**TASKS:**
a. Copy the part of the source document from the words "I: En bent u" through the words "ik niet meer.".
b. Give the continuation of the source document.

**RECORDS:**

>> START

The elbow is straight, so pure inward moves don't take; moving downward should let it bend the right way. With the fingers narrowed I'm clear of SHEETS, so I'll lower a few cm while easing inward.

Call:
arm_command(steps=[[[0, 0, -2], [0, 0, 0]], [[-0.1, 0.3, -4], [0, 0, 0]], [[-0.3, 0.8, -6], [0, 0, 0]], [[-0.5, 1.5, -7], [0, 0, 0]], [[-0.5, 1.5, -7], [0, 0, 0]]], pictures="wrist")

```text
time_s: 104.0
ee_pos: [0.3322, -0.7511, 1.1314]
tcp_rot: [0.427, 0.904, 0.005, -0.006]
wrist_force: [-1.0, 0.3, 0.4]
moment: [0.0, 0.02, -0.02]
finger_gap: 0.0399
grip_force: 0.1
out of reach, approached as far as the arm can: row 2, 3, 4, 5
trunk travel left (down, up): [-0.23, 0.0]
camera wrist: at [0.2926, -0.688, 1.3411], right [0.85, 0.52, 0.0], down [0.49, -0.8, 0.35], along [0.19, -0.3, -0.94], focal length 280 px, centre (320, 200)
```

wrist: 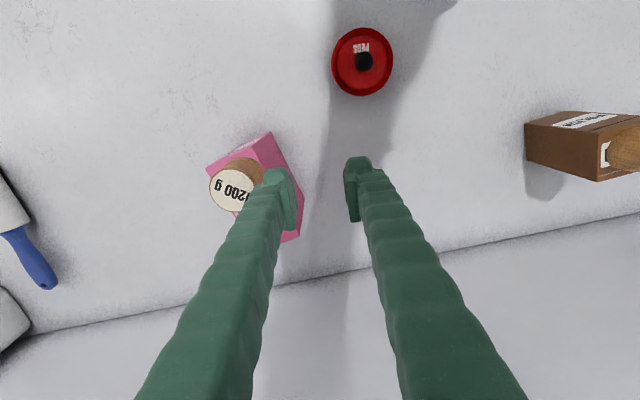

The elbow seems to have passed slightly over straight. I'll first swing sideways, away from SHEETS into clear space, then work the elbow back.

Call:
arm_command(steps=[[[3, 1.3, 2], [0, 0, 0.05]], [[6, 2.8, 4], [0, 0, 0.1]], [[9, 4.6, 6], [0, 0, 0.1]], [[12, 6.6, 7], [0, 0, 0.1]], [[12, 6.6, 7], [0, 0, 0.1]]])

>> END
>> START

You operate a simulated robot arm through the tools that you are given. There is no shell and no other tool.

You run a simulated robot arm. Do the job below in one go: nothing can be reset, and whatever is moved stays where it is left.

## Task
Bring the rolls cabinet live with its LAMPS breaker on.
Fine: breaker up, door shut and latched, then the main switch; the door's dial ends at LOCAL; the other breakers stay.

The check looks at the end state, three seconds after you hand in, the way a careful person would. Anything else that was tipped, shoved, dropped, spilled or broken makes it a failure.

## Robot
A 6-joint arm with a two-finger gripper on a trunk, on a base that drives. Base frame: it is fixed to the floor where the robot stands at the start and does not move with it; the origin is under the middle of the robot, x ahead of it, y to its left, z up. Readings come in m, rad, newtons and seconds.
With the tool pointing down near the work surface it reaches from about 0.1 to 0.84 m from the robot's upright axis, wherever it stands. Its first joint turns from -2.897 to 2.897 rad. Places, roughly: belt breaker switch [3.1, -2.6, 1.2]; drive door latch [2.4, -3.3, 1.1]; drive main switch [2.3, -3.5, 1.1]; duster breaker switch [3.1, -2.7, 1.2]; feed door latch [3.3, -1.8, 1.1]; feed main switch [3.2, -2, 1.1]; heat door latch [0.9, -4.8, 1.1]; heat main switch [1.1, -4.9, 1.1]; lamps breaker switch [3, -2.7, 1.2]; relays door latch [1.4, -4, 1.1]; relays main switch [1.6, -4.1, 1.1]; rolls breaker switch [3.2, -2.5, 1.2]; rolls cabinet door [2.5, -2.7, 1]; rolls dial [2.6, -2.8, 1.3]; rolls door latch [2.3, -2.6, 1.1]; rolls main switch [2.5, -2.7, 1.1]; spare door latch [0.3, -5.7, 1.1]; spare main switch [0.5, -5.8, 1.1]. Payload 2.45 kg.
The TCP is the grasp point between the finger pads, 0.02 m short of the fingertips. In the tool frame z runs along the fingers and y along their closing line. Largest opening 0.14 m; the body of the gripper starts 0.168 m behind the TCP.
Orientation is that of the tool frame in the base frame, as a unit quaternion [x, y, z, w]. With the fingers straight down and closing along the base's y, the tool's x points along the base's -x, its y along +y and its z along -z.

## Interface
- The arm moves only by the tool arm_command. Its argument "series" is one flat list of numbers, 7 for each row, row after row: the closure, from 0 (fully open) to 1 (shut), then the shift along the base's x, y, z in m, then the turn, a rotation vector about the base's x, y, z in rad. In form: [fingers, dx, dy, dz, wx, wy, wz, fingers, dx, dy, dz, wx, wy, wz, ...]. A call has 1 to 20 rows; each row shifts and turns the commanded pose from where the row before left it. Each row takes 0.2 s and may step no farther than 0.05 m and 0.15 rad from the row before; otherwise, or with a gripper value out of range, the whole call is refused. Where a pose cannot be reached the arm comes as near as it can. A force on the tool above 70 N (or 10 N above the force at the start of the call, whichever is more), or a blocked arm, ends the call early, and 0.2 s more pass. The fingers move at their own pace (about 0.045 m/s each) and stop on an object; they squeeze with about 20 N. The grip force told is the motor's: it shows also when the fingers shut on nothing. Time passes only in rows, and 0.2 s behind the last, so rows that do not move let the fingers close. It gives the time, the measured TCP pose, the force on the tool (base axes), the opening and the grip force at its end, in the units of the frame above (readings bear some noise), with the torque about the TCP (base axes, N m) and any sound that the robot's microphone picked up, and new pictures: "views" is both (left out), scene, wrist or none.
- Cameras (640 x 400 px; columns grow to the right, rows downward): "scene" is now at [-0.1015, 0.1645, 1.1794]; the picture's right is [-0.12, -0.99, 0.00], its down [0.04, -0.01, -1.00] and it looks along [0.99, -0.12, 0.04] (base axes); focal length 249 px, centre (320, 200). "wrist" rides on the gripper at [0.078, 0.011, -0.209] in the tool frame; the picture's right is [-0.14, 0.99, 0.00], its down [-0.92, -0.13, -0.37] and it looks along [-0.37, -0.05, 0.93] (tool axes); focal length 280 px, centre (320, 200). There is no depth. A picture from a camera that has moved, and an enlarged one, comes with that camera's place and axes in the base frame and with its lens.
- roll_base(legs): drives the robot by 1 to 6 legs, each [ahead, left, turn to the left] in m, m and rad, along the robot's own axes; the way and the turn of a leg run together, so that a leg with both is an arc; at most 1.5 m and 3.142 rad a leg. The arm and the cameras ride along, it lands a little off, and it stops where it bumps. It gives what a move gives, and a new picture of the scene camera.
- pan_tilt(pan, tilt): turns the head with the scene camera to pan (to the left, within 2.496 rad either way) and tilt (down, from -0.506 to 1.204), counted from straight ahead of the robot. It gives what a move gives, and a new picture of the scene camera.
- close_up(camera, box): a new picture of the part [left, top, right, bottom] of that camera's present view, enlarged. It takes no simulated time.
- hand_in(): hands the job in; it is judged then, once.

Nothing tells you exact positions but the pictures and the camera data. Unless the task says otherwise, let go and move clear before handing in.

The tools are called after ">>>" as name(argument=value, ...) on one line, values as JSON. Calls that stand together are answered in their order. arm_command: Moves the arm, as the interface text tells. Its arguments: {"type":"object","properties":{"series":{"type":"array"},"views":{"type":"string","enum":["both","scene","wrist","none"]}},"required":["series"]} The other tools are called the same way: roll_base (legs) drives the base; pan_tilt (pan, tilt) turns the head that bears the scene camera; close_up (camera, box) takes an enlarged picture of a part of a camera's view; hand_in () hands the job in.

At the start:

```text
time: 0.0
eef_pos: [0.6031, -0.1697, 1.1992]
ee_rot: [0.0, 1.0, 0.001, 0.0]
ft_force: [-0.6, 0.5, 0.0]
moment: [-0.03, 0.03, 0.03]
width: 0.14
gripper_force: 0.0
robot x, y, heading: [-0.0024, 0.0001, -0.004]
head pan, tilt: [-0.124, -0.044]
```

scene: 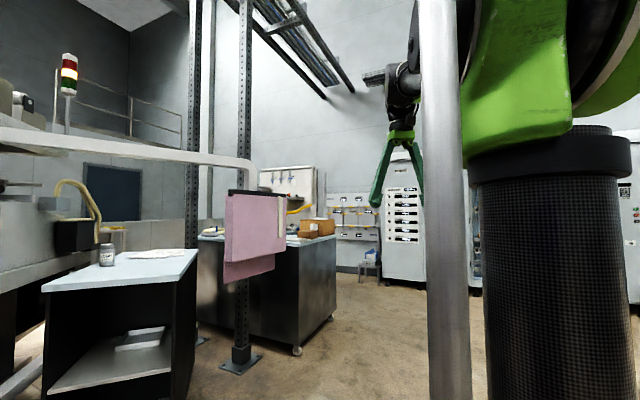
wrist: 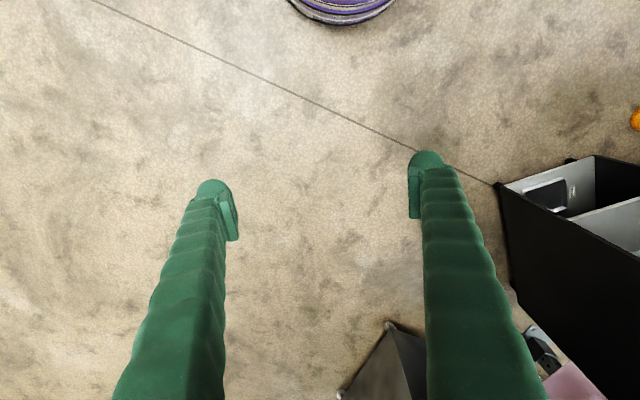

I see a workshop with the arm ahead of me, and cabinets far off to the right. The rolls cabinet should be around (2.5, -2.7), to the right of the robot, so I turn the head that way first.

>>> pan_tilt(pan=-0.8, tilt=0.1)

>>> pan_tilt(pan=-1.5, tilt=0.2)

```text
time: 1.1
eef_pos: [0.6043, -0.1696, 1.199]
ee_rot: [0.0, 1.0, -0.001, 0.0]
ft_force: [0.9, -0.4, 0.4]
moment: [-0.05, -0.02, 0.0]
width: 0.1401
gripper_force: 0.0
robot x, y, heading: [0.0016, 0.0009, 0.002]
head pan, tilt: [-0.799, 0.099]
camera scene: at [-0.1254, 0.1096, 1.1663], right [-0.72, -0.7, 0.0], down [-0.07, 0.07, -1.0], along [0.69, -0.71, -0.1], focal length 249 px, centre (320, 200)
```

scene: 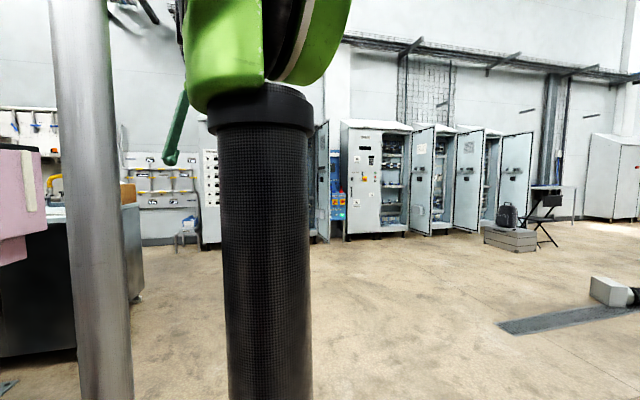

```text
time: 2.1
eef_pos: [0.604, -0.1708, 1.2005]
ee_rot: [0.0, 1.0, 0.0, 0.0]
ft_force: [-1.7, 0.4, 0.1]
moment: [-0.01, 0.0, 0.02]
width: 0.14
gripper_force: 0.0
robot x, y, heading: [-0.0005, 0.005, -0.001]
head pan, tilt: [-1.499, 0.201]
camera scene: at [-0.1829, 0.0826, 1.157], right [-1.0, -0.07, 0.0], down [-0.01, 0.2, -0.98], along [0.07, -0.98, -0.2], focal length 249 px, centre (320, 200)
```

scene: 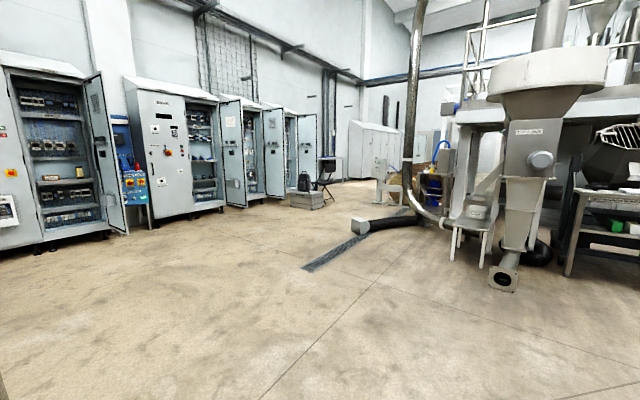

>> END
>> START

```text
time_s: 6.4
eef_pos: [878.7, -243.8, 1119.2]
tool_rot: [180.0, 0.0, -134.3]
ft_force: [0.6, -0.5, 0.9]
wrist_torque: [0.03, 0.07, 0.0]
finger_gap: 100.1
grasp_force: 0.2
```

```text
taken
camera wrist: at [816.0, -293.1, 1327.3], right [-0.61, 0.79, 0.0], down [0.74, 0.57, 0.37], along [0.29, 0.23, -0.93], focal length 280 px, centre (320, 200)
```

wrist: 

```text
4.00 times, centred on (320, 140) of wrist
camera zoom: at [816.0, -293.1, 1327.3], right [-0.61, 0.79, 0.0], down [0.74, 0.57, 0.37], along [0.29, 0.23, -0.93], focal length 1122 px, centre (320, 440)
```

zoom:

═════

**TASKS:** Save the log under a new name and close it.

>> END

**SOURCE DOCUMENT:**
>> START

• No results found

Interview respondent 15 (R15) Naam interviewer: Tonke Huizing

LITERATUURLIJST Literatuur

Bijlage 19 Interview respondent 15 (R15) Naam interviewer: Tonke Huizing

Naam geïnterviewde: F. Smit Soort bezoeker: cafébezoeker Datum interview: 07-12-2015 Datum uitgewerkt: 08-12-2015 Duur: 00:11:46 Interviewer = I Respondent = R15 Informatie respondent Leeftijd: 72 Woonplaats: Amsterdam Studie/werk/bezigheid: Gepensioneerd

Bezocht EYE alleen/met…: Samen met zijn vrouw

Transcriptie interview

I: Nou ik zal mezelf nog kort even introduceren, ik ben Tonke en ik studeer aan de UvA en ik doe de master Kunst en Cultuur in het Publieke Domein. Ik heb hier vorig jaar ook stage gelopen en vandaar is ook bij mij het idee ontstaan om hier onderzoek te doen voor mijn afstuderen. En mijn onderzoek richt zich op de functies van Nederlandse kunstmusea, waarbij EYE dan mijn case study is vanwege eigenlijk het bijzondere, diversiteit aan aanbod zeg maar. Eh dus dat een beetje over mijn onderzoek. Zou u uzelf nog even kunnen introduceren? R15: Ik ben eh mijn naam is Frans, eh ik ben gepensioneerd. Ik heb vroeger, heel vroeger gestudeerd, rechten. Ik ben daarna zelfstandig geworden en daarna organisatieadviseur geworden. En dat is het.

I: Oke, en wat is uw leeftijd als ik vragen mag? R15: Tweeënzeventig.

I: Tweeënzeventig. En u woont ook in Amsterdam? R15: Jazeker.

I: Bezoekt u ook wel eens andere musea? R15: Ja, heel veel.

I: En eh bezoekt u dan vaak, eh gebeurt het ook wel eens dat u een ander museum bezoekt alleen vanwege het museumcafé of is dat eh?

R15: Nou soms eh zoek ik wel eens een museum op omdat ik naar de wc moet, maar meestal ga ik gewoon voor de kunst of voor de tentoonstelling ja.

I: En bent u wel eens eerder hier. R15: Jazeker.

I: In het museumcafé geweest? R15: Ja, vele keren.

I: En heeft u ook wel eens een tentoonstelling of een film hier bezocht of iets anders gedaan? R15: Ik heb hier wel films gezien. Ik geloof dat ik het museum eh nooit bezocht heb. Of wel, ja ik heb het wel een keer bezocht, ja nou weet ik het weer.

I: Weet u nog welke tentoonstelling dat was? R15: Nee dat weet ik niet meer.

189

I: Oke nou maakt niet uit.

R15: Dat is twee jaar geleden of anderhalf jaar geleden. I: Oke, en eh met wie hebt u vandaag EYE bezocht? R15: Eh of met mijn vrouw of met vrienden.

>> END

**ANSWERS PER TASK:**
a.
I: En bent u wel eens eerder hier. R15: Jazeker.

I: In het museumcafé geweest? R15: Ja, vele keren.

I: En heeft u ook wel eens een tentoonstelling of een film hier bezocht of iets anders gedaan? R15: Ik heb hier wel films gezien. Ik geloof dat ik het museum eh nooit bezocht heb. Of wel, ja ik heb het wel een keer bezocht, ja nou weet ik het weer.

I: Weet u nog welke tentoonstelling dat was? R15: Nee dat weet ik niet meer.

b.
I: Hmhm, ja. Oke. En u bezoekt ook wel eens andere musea, is dat op regelmatige basis? R15: Ja.

I: Wat voor soort eh.

R15: Nou Rijksmuseum, natuurlijk Stedelijk Museum veel, Gemeentemuseum, Groningen ga ik graag naartoe. Even kijken.

Vrouw van respondent: Vermeer.

R15: Oja, ja Vermeer in Den Haag was dat. Vrouw van respondent: Frans Hals.

R15: Frans Hals museum ja, nou ja, dat zijn vrij veel musea. I: Ah oke, nou ik kom ook uit Groningen.

R15: Oh kijk eens aan, ja het Groninger Museum is ook mooi. [Interviewer lacht, vrouw van de respondent zegt iets op de achtergrond maar dat is niet hoorbaar, daarna onderbreking door de bediening van het restaurant]

I: En heeft u ook een Museumkaart? R15: Jazeker.

I: En wat was vandaag de reden voor eh voor uw bezoek?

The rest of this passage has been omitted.